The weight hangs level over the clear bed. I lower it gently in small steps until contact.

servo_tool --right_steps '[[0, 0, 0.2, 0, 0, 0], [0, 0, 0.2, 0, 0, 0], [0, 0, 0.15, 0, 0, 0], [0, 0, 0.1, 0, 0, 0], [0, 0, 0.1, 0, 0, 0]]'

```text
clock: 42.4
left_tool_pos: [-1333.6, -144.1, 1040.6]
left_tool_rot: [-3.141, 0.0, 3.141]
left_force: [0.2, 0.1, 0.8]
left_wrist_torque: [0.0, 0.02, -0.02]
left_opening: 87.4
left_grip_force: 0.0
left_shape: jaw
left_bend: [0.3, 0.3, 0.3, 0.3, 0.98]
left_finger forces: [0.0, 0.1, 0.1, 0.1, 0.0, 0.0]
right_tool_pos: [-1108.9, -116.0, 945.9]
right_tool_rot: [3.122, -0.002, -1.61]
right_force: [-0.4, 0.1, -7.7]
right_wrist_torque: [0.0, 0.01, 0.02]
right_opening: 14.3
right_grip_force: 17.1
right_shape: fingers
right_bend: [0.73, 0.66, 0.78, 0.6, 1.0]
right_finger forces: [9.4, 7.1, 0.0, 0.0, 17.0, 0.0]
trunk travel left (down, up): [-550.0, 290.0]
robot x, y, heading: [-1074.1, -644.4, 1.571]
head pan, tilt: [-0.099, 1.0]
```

• **Requirements**:
Continue the extract provided that opens with "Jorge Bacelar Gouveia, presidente".

• **Extract provided**:

Jorge Bacelar Gouveia, presidente do Observatório de Segurança, Criminalidade Organizada e Terrorismo (OSCOT) «É preciso um programa de emergência de literacia para a cibersegurança»

17-03-2022

Só uma «cultura de autoproteção no ciberespaço», promovida pelo Estado, as empresas e as universidades, pode combater a crescente «ameaça invisível» da nova geração de crimes informáticos. Para Jorge Bacelar Gouveia, as penas previstas deviam ser aumentadas como forma de dissuadir estas práticas criminosas. Sobre o conflito na Ucrânia, o constitucionalista admite que Vladimir Putin pode vir a ser julgado à revelia pelo Tribunal Penal Internacional.

Foi eleito presidente do OSCOT em novembro passado. Quais são as prioridades do seu mandato?

Para começar, queremos que o OSCOT seja visto como uma estrutura nacional. Alargar a sua área de intervenção ao que chamamos as “novas seguranças”: a proteção civil, a segurança comunitária, a segurança cibernética, a segurança rodoviária, a segurança para proteger os seres humanos do tráfico de órgãos, etc.  Com a colaboração de diversos especialistas – polícias, militares, serviços de inteligência, juristas, docentes, etc. – afetos a vários ramos de saber, queremos trabalhar de forma mais estreita com as universidades, procurando aliar um saber prático a um saber teórico. Neste sentido, gostaríamos de incentivar a formação de pós-graduações e apoiar mestrados e doutoramentos em áreas em que as nossas universidades estão necessitadas.  Também em estreita parceria com as universidades, pretendemos lançar cursos, livros e revistas científicas com periodicidade regular. Um objetivo que ainda pretendemos almejar é o de derrubar algumas “capelinhas” que há entre as várias estruturas de segurança do país. Esse caminho está a ser feito, mas é preciso aprofundar e afinar, até porque, como sabe, a cultura militar difere muito, por exemplo, da cultura policial e da cultura de proteção civil. Mas podem e devem trabalhar juntas.

• **Response**:
Foi um dos constitucionalistas que mais criticou as medidas tomadas pelo governo no contexto da pandemia, no que aos direitos, liberdades e garantias dos cidadãos diz respeito. Nomeadamente o recolher obrigatório, a proibição de circulação entre concelhos e a medição de temperatura, só para dar alguns exemplos. Admite que, em determinados períodos, foi-se longe demais?

A pandemia foi muito negativa para a sociedade, mas teve o lado positivo, que gostaria de realçar: o de ter reforçado a importância dos nossos direitos enquanto cidadãos. A transversalidade desta crise expôs aspetos pouco falados, mas que são tão importantes, como é o caso do direito à circulação, o direito a ir a um restaurante ou a frequentar uma superfície comercial. O período de crise sanitária veio mostrar que Portugal não dispõe de qualquer instituto adequado para resolver este problema, pelo caráter transversal da pandemia nas várias áreas da vida em sociedade, que vai muito para além da intervenção específica, de tipo militar num golpe de Estado ou com natureza de socorro numa tragédia natural. Para além disso, o caráter duradouro da pandemia foi outro problema. Como se lembra, obrigou à renovação, cada 15 dias, de sucessivos estados de emergência. O Presidente da República fez cerca de duas dezenas de declarações do estado de emergência.

Os políticos foram precipitados na forma como usaram esses mecanismos?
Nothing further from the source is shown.